>> START SOURCE MATERIAL

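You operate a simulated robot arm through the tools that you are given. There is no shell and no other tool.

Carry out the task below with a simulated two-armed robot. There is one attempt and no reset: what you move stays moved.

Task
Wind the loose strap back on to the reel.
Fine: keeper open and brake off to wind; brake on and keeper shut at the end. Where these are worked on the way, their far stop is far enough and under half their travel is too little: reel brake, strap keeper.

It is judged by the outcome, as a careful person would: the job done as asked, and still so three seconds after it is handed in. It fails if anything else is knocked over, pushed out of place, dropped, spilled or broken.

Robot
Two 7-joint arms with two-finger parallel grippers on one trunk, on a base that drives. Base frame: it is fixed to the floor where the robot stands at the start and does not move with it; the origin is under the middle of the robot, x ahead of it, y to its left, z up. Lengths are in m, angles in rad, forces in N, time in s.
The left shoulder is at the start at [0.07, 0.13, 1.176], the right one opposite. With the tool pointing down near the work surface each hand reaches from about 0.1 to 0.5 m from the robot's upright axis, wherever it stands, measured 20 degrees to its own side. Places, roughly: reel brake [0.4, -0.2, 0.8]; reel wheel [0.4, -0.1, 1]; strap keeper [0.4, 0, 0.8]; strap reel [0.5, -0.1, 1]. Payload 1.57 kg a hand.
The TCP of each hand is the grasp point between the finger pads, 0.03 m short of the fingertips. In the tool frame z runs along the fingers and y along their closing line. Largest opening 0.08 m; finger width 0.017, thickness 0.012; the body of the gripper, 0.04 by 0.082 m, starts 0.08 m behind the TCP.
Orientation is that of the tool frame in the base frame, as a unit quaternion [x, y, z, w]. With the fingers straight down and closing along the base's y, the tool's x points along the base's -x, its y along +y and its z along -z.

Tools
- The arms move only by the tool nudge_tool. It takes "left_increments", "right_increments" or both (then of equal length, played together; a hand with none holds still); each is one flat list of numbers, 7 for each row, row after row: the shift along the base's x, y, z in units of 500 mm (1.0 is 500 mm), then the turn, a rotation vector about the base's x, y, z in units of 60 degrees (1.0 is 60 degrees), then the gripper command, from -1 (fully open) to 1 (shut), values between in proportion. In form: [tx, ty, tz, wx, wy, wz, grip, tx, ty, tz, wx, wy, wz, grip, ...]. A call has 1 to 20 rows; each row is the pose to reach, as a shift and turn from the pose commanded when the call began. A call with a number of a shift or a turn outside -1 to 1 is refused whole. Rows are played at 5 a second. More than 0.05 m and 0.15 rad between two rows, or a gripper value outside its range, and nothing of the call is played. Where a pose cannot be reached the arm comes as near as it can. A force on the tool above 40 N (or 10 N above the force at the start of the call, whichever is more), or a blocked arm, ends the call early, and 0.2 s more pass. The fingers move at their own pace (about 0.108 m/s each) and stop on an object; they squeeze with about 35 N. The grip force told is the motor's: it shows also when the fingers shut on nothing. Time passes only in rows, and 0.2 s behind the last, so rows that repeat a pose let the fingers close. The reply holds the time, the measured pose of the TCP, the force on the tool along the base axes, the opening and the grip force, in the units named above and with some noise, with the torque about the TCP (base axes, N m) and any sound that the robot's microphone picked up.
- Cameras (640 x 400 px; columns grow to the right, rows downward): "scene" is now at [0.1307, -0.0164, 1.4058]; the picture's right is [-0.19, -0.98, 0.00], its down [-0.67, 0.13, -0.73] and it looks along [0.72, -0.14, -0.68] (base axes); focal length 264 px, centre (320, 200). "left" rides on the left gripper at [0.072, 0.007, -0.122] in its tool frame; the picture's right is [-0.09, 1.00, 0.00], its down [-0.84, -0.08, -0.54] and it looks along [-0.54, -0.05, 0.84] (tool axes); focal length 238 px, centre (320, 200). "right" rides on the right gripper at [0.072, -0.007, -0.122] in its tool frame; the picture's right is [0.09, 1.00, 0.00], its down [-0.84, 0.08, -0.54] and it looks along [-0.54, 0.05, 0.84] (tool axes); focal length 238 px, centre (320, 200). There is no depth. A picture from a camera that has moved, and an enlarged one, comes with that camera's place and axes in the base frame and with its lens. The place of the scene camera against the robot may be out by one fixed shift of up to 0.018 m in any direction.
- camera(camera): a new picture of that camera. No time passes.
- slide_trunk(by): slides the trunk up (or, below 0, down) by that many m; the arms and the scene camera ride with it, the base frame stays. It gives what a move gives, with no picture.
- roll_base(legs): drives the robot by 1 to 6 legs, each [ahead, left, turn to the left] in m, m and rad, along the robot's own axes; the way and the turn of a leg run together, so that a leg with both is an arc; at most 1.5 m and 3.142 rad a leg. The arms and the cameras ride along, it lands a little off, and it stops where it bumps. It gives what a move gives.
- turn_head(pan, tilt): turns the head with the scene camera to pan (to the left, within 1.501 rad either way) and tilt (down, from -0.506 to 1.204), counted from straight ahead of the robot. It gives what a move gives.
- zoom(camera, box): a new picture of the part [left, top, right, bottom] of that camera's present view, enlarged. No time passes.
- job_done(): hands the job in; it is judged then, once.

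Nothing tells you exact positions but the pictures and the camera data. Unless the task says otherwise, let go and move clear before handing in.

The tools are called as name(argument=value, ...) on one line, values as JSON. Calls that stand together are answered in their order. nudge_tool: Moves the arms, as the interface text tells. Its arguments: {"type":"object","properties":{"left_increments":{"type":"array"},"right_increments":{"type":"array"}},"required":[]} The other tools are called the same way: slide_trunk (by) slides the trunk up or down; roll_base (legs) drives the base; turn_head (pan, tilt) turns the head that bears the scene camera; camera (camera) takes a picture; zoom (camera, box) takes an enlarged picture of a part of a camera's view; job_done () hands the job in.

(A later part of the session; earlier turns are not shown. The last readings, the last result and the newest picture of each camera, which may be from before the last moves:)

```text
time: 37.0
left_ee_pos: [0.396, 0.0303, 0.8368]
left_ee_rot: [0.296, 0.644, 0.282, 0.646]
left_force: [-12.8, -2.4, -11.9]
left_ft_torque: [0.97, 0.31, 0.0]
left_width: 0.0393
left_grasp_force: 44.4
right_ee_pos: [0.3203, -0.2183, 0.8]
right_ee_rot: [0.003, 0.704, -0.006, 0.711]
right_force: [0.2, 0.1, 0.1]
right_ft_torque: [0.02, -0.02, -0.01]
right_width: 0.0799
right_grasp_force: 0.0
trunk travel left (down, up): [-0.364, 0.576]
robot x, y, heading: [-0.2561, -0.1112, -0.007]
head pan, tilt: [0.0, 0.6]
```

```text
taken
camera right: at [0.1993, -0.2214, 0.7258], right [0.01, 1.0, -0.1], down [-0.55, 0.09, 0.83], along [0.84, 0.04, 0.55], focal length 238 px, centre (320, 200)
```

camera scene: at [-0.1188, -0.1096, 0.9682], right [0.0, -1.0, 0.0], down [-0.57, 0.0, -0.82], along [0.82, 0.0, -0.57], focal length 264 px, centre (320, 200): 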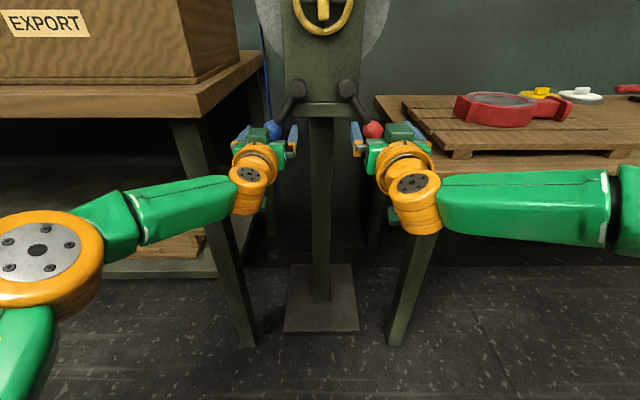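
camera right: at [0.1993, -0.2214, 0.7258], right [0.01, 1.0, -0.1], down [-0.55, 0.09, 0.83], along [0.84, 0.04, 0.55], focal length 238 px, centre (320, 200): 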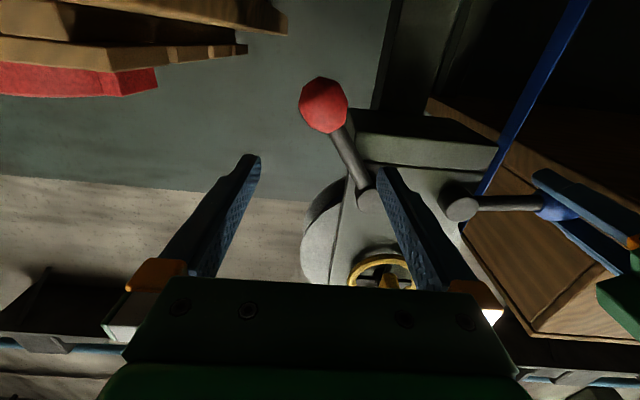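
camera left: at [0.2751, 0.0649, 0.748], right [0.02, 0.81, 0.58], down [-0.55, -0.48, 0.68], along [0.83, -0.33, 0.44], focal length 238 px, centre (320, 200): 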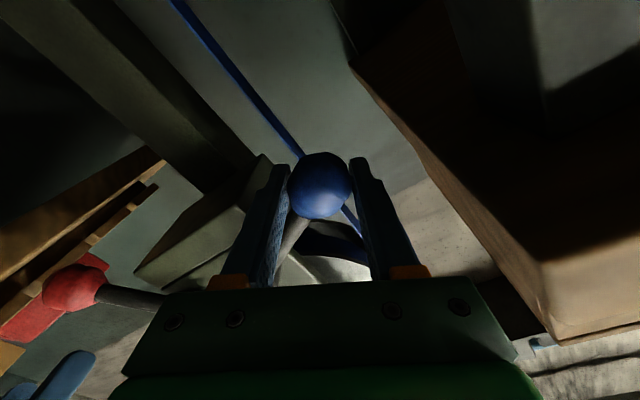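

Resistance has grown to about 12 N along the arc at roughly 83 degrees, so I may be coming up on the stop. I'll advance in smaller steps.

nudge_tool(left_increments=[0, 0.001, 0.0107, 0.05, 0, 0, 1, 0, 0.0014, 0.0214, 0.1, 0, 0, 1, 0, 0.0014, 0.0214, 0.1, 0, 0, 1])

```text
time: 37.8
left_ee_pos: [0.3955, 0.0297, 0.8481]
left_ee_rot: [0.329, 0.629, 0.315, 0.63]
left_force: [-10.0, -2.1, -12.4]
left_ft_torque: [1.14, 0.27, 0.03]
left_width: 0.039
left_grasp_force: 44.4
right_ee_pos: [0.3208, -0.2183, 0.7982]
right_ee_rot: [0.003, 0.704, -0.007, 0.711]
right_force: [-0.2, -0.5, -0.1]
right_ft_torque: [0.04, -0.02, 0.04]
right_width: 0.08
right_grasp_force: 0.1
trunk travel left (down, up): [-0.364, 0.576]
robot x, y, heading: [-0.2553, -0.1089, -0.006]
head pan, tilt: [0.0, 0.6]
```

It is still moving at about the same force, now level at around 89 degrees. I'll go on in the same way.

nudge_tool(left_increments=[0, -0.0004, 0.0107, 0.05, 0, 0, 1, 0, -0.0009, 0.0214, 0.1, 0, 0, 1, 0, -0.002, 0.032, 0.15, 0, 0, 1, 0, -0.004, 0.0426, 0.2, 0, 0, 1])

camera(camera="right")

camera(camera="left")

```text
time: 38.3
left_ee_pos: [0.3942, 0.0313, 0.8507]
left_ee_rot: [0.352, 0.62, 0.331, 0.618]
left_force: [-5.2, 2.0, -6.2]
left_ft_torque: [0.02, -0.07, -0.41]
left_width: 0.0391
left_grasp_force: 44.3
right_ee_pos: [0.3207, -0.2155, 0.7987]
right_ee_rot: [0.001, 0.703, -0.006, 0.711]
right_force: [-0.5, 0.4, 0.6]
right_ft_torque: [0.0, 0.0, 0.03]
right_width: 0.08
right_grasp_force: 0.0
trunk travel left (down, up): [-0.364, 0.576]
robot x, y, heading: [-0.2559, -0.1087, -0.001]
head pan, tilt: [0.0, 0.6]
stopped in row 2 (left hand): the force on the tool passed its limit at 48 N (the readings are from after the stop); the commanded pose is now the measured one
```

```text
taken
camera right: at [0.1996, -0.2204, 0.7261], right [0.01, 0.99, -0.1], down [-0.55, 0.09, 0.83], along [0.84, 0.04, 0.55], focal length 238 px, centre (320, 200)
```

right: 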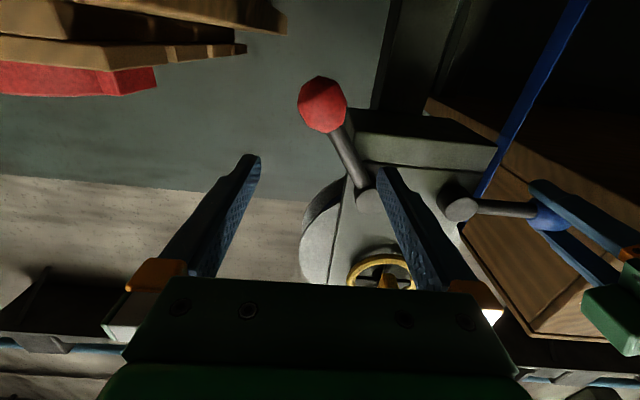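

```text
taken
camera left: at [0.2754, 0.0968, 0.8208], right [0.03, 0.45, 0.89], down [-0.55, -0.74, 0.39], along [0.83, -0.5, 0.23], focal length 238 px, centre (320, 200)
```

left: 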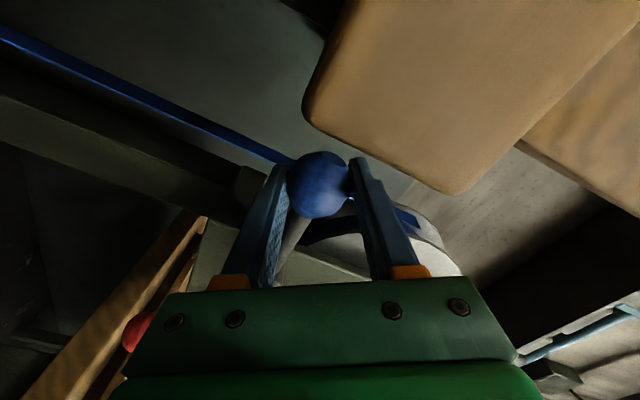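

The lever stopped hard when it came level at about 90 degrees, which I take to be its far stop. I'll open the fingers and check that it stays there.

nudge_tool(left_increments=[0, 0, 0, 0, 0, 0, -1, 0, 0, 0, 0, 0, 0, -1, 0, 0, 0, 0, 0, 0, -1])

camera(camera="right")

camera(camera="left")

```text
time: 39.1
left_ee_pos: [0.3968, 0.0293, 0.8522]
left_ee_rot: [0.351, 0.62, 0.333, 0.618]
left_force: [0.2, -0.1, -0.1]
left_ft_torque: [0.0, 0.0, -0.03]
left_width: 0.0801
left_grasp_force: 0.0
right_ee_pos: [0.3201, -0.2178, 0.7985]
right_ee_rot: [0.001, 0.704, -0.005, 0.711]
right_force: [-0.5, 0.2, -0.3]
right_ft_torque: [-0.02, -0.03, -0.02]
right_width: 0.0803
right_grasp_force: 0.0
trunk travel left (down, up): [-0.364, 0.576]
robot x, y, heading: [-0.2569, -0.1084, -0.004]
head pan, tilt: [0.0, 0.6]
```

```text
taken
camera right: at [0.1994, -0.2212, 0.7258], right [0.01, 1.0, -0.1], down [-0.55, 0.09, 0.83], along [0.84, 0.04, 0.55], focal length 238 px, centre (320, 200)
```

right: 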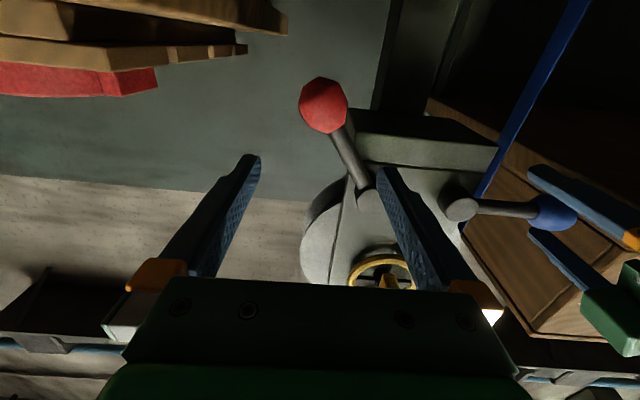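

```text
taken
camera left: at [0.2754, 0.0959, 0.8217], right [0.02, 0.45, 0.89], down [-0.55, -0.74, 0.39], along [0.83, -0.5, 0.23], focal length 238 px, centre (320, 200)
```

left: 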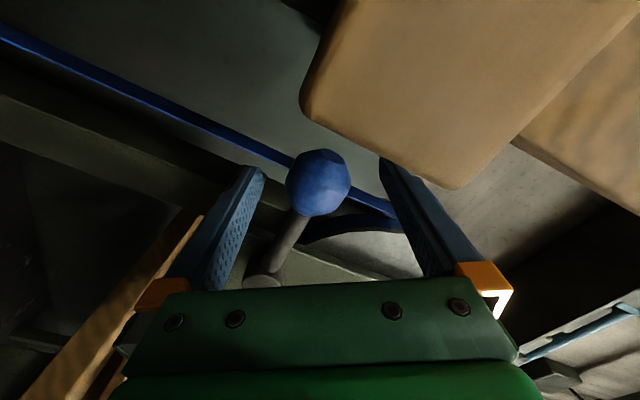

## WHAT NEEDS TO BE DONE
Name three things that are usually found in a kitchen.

>> END SOURCE MATERIAL

## WHAT NEEDS TO BE DONE
Starting at the first line of the data above, please restate word for word every line up to and including the one that holds "Fine: keeper open", and add nothing else.

## REPLY TO THE TASK
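You operate a simulated robot arm through the tools that you are given. There is no shell and no other tool.

Carry out the task below with a simulated two-armed robot. There is one attempt and no reset: what you move stays moved.

Task
Wind the loose strap back on to the reel.
Fine: keeper open and brake off to wind; brake on and keeper shut at the end. Where these are worked on the way, their far stop is far enough and under half their travel is too little: reel brake, strap keeper.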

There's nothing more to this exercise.